Dundee to Have Post Office in Next Few Weeks Letters from Washington announce that application for a post office at Dundee was passed and in a short time, there will be a post office there, but the name will be different since there is another Dundee, Oklahoma. Names of local oil companies have been submitted. It is probable that Mann or Crystal City will be chosen. H. W. MIDDLETON, a well known citizen of Dundee, has been appointed post master.

In Western Carter County four miles west of Healdton. Post office established November 17, 1916. Took its name from McMan Oil Company now a part of Magnolia Petroleum Company. The name was coined from the names of Robert M. McFarland and James A. Chapman, organizers of the company.

Cornish-Ringling Times newspaper Cornish, Jefferson County, Oklahoma
Friday Morning, June 2, 1916
Dundee and Wirt Items
Since Dundee incorporated, the first election of officials was declared illegal and another election held on the tenth.

I did some Google searching and did not find another town in Oklahoma by the name of Dundee except the one in Carter County as stated in the newspaper article mentioned above. Maybe some of you super sleuths can find this other Dundee?

Many “old timers” in this area will remember Lt McKerson’s (1914-1997) BBQ  Stand at 516 East Main in Ardmore. He smoked up some really good BBQ, even charged me only a quarter to smoke a whole chicken for me, along with the meats he was BBQ’ing. When I’d drop in his place for some BBQ back in the late 60s and 70s he always called me “Carmon” since the he knew the Carmons, my grandparents,  raised me. A Reader sent in the front and the back of Lt.
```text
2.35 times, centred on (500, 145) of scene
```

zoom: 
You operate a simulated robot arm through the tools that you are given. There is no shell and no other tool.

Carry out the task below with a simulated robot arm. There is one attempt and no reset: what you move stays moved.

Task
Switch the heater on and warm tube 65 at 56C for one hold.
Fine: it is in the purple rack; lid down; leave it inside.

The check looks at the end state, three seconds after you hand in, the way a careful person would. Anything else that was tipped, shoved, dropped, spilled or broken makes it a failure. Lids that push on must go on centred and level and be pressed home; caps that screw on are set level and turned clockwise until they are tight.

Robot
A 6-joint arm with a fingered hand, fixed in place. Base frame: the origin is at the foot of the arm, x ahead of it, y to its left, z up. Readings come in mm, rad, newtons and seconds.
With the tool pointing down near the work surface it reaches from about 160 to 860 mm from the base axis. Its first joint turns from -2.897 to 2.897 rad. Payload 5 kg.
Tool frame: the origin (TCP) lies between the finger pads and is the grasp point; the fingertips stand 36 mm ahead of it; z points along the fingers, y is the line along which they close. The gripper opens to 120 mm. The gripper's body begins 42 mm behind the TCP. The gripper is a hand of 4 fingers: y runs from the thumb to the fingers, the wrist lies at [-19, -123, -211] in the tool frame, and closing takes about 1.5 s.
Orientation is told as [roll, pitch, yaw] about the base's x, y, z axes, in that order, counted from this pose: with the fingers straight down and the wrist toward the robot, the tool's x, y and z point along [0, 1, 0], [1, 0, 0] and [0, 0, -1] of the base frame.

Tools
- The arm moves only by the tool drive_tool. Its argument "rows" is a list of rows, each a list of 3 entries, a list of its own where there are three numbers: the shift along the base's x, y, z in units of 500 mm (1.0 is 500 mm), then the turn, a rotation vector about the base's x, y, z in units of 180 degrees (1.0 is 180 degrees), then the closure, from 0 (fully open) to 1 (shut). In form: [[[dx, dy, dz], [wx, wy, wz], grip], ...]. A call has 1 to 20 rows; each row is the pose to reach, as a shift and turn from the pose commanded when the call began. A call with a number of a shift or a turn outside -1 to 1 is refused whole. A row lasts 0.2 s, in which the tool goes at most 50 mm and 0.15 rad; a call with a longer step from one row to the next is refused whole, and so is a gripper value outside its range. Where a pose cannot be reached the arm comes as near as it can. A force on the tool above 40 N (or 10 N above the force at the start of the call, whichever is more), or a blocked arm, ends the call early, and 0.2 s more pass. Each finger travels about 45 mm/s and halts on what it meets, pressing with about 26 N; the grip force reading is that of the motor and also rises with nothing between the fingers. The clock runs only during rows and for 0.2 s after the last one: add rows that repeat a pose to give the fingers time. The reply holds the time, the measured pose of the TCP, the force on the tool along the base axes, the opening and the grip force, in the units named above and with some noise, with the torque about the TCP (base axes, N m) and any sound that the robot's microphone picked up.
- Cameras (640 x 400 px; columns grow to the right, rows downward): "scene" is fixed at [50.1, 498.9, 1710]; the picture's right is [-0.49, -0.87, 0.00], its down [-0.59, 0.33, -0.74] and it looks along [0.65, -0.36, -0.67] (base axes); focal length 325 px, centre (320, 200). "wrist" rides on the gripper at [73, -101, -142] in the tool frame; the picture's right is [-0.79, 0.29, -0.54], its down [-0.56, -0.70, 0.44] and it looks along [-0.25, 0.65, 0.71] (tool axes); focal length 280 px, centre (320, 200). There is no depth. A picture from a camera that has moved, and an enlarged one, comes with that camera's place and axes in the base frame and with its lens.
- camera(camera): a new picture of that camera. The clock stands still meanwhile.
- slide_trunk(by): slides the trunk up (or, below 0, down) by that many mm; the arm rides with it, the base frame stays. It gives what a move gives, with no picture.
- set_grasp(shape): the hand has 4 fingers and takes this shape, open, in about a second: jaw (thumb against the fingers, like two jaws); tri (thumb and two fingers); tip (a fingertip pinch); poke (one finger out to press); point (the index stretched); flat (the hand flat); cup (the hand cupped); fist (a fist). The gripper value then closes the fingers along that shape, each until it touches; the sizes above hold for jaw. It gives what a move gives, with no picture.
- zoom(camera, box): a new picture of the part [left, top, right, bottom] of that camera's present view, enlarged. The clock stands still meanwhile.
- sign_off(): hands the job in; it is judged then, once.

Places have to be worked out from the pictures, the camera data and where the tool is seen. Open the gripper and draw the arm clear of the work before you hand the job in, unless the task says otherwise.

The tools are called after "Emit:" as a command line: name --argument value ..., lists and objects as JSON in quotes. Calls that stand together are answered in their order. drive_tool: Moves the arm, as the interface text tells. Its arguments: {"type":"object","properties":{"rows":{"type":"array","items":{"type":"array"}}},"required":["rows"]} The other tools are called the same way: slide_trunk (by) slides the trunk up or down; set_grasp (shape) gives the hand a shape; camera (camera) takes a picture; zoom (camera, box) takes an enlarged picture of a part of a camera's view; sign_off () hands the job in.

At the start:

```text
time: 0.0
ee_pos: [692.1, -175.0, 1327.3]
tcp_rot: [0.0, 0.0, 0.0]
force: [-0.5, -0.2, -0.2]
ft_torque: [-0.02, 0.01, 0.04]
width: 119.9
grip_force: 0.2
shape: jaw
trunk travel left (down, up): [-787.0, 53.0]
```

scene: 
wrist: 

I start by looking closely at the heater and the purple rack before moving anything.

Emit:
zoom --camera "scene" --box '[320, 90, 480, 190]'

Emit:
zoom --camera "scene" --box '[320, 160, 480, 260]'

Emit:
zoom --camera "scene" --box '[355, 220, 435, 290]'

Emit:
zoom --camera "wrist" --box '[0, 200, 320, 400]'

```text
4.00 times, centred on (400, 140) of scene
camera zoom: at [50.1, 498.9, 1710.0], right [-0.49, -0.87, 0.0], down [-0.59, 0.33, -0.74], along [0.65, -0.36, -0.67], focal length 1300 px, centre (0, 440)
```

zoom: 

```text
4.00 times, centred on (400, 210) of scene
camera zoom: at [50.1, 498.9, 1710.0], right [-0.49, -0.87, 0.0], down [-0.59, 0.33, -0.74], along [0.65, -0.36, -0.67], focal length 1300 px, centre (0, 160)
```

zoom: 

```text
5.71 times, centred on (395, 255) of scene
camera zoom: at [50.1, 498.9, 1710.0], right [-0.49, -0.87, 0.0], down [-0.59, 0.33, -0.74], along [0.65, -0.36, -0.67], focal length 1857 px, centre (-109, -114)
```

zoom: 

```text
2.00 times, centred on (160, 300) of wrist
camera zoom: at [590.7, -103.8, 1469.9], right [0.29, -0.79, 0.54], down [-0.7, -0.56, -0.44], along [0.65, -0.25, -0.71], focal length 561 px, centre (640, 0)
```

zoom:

McKerson’s business card.


What’s on the back of his business card will give you a chuckle. I think I will sandblast it on a paver.


I had a really nice photo of Lt McKerson some 20 years ago, but can’t find it now on my computer. Maybe someone out there has a photo of him.


Before Lieutenant McKerson and his BBQ stand. The first person to really introduce BBQ to Ardmore was I. A. Benjamin (1895-1972). He set up his BBQ stand in 1936 in a sheet iron building at 429 East Main, the northwest corner of East Main and “E” Street. It was called Benjamin’s Barbecue Stand and he sold BBQ from there until the early 1940s. (Lieutenant McKerson opened his BBQ stand right after he returned from serving his country in WWII.) I don’t have a photo of I.A. Benjamin yet, but his descendants are looking for one.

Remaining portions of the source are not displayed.